### [GOAL OF THE EXERCISE]
Pick every line from the data that holds the word "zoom".

◆ ◆ ◆

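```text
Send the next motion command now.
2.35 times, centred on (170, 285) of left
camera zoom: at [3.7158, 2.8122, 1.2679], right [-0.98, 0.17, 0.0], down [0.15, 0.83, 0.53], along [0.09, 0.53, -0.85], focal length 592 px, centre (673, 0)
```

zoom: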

◆ ◆ ◆

### [ANSWER IN FULL]
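camera zoom: at [3.7158, 2.8122, 1.2679], right [-0.98, 0.17, 0.0], down [0.15, 0.83, 0.53], along [0.09, 0.53, -0.85], focal length 592 px, centre (673, 0)
zoom: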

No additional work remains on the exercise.